Using sensor data fusion methods, the absolute glasses pose indication ascertained outside the glasses, which is transmitted to the data glasses via a communication channel, and the glasses pose indication ascertained inside the glasses using integration methods are combined, and the integration errors resulting from the integration method applied to the glasses movement information are thus significantly reduced. The communication channel may for example, in the case of a Wi-Fi connection between the assistance system and the data glasses, be determined by an IP address of the respective data glasses, such that it is possible to address specific data glasses by addressing with the corresponding IP address. The IP address is then used, in the case of multiple data glasses, to identify a specific one of the data glasses.
In principle, the above method is based on a display system having an assistance system fixed in the vehicle, which assistance system has a camera directed into the vehicle passenger compartment and comprises a pose determination device that evaluates the camera image recorded by the camera in order to identify data glasses therein and to ascertain their respective absolute glasses pose indications with respect to a coordinate system tied to the vehicle. Thus, if data glasses are recognized, the absolute glasses pose indication with respect to the coordinate system tied to the vehicle may be timestamped and transmitted to the connected data glasses via the communication channel.
In the case of multiple data glasses in the passenger compartment of the vehicle, the problem arises that multiple data glasses are identified in the camera image and multiple absolute glasses pose indications outside the glasses are accordingly ascertained using the vision tracking method. Due to the position of the absolute glasses pose indication, the data glasses thus recognized are able to be assigned uniquely to seats in the vehicle, such that the data glasses are uniquely identified in the assistance system. However, the data glasses are connected to the assistance system only via a communication channel that is independent of position, and it is thus possible only to set up communication connections to the multiple data glasses, without the assistance system knowing which of the communication channels leads to which of the data glasses.

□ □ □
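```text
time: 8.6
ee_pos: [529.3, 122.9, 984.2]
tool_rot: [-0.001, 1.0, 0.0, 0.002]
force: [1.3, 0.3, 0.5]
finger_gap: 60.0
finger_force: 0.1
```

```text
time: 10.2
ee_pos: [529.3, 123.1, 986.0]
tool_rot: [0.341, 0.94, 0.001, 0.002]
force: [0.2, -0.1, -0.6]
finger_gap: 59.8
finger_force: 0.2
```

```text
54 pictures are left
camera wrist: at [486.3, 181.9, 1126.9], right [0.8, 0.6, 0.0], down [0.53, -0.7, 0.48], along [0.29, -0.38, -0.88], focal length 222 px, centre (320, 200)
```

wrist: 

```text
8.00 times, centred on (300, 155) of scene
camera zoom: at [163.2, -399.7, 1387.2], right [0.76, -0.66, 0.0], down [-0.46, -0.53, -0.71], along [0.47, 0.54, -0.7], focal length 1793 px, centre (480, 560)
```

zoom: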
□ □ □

It is thus necessary, at the start of commissioning, to establish, using an initialization method, which of the absolute glasses pose indications determined outside the glasses should be transmitted to which of the data glasses, in order to provide an improved glasses pose indication there through sensor fusion. For this purpose, the above method proposes, in an initialization phase, to transmit all of the absolute glasses pose indications acquired by the pose determination device to each of the data glasses. For this purpose, for each of the data glasses, an assigned set of a temporal profile is transmitted to multiple temporally consecutive glasses pose indications.
In the data glasses, a method is carried out in which each received set of the timestamped absolute glasses pose indications outside the glasses is plausibility-checked with regard to a temporal profile of the glasses pose indication present derived inside the glasses from the glasses movement information.
The plausibility check makes it possible, for an observation period, to determine an error metric of a profile error between the respective set of the profile of the glasses pose indications acquired outside the glasses and the temporal profile of the glasses pose indications ascertained inside the glasses from the glasses movement information using the integration method. Due to the application of the integration method to the glasses movement information, in each case based on a known absolute glasses pose indication ascertained outside the glasses at a specific time, an error metric is obtained for each of the sets when ascertaining the movement trajectories.
The error metric may be determined or accumulated over a specific period, for example by integration. That set of the profile of the glasses pose indications acquired outside the glasses for which the smallest error, that is to say the smallest value of the error metric, is obtained defines the data glasses as those data glasses to which the set of underlying glasses pose indications acquired outside the glasses is able to be assigned.
Each of the data glasses then communicates or signals information (for example the IP address assigned to the data glasses) to the assistance system, in each case via the corresponding communication channel, indicating that it is possible, via the corresponding communication channel, to address those data glasses that are assigned to the identified set of the absolute glasses pose indications outside the glasses. By way of example, an indication is communicated to the assistance system, via the communication channel of the data glasses in question, as to which of the previously transmitted sets of the temporal profiles of the glasses pose indications determined outside the glasses is assigned to the data glasses in question.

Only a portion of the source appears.